■ **What you have to do**
All of the material below is to be repeated exactly.

··········

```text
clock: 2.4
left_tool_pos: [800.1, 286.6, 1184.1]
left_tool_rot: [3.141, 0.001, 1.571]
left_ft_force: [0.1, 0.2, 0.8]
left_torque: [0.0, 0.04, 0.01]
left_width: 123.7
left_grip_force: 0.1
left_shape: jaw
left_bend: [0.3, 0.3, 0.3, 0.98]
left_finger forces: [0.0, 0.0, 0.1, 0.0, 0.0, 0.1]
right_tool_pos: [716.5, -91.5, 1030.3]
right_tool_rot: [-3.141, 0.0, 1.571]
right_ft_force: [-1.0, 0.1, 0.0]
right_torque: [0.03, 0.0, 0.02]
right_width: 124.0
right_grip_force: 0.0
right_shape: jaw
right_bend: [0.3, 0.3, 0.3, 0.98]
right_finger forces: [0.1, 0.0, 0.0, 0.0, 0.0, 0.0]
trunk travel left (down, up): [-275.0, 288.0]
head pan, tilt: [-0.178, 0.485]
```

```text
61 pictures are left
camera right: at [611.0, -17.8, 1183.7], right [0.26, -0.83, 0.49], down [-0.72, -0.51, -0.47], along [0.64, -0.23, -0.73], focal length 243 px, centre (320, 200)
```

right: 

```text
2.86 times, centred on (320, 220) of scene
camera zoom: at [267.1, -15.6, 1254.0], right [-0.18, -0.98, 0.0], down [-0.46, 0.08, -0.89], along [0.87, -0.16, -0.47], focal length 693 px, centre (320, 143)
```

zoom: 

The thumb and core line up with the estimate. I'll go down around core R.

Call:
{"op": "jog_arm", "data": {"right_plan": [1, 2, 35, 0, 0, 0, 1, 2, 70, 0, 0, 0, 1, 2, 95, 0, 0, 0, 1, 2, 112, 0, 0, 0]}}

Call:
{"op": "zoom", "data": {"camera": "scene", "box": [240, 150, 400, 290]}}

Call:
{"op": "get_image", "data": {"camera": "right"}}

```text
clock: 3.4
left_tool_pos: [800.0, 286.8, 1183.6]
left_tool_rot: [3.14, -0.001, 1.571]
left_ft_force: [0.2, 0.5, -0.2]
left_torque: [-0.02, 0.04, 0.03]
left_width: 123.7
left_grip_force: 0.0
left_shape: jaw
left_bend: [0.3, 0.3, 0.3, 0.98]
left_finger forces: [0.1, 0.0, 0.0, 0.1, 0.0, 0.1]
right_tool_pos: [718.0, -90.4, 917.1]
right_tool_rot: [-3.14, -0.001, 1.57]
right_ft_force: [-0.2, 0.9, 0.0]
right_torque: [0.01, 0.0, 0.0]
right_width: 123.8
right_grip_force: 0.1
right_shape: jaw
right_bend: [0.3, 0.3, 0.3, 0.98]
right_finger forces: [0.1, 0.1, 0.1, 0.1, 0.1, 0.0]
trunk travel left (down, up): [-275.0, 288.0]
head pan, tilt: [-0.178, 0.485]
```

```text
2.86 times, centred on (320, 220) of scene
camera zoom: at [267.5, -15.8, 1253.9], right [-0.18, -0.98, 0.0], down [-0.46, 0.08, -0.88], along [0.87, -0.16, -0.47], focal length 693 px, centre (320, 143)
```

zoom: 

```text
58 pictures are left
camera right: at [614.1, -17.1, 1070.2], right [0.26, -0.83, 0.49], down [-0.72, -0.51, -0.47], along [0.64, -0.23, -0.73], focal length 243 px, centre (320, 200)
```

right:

··········

■ **Finished exercise**
```text
clock: 2.4
left_tool_pos: [800.1, 286.6, 1184.1]
left_tool_rot: [3.141, 0.001, 1.571]
left_ft_force: [0.1, 0.2, 0.8]
left_torque: [0.0, 0.04, 0.01]
left_width: 123.7
left_grip_force: 0.1
left_shape: jaw
left_bend: [0.3, 0.3, 0.3, 0.98]
left_finger forces: [0.0, 0.0, 0.1, 0.0, 0.0, 0.1]
right_tool_pos: [716.5, -91.5, 1030.3]
right_tool_rot: [-3.141, 0.0, 1.571]
right_ft_force: [-1.0, 0.1, 0.0]
right_torque: [0.03, 0.0, 0.02]
right_width: 124.0
right_grip_force: 0.0
right_shape: jaw
right_bend: [0.3, 0.3, 0.3, 0.98]
right_finger forces: [0.1, 0.0, 0.0, 0.0, 0.0, 0.0]
trunk travel left (down, up): [-275.0, 288.0]
head pan, tilt: [-0.178, 0.485]
```

```text
61 pictures are left
camera right: at [611.0, -17.8, 1183.7], right [0.26, -0.83, 0.49], down [-0.72, -0.51, -0.47], along [0.64, -0.23, -0.73], focal length 243 px, centre (320, 200)
```

right: 

```text
2.86 times, centred on (320, 220) of scene
camera zoom: at [267.1, -15.6, 1254.0], right [-0.18, -0.98, 0.0], down [-0.46, 0.08, -0.89], along [0.87, -0.16, -0.47], focal length 693 px, centre (320, 143)
```

zoom: 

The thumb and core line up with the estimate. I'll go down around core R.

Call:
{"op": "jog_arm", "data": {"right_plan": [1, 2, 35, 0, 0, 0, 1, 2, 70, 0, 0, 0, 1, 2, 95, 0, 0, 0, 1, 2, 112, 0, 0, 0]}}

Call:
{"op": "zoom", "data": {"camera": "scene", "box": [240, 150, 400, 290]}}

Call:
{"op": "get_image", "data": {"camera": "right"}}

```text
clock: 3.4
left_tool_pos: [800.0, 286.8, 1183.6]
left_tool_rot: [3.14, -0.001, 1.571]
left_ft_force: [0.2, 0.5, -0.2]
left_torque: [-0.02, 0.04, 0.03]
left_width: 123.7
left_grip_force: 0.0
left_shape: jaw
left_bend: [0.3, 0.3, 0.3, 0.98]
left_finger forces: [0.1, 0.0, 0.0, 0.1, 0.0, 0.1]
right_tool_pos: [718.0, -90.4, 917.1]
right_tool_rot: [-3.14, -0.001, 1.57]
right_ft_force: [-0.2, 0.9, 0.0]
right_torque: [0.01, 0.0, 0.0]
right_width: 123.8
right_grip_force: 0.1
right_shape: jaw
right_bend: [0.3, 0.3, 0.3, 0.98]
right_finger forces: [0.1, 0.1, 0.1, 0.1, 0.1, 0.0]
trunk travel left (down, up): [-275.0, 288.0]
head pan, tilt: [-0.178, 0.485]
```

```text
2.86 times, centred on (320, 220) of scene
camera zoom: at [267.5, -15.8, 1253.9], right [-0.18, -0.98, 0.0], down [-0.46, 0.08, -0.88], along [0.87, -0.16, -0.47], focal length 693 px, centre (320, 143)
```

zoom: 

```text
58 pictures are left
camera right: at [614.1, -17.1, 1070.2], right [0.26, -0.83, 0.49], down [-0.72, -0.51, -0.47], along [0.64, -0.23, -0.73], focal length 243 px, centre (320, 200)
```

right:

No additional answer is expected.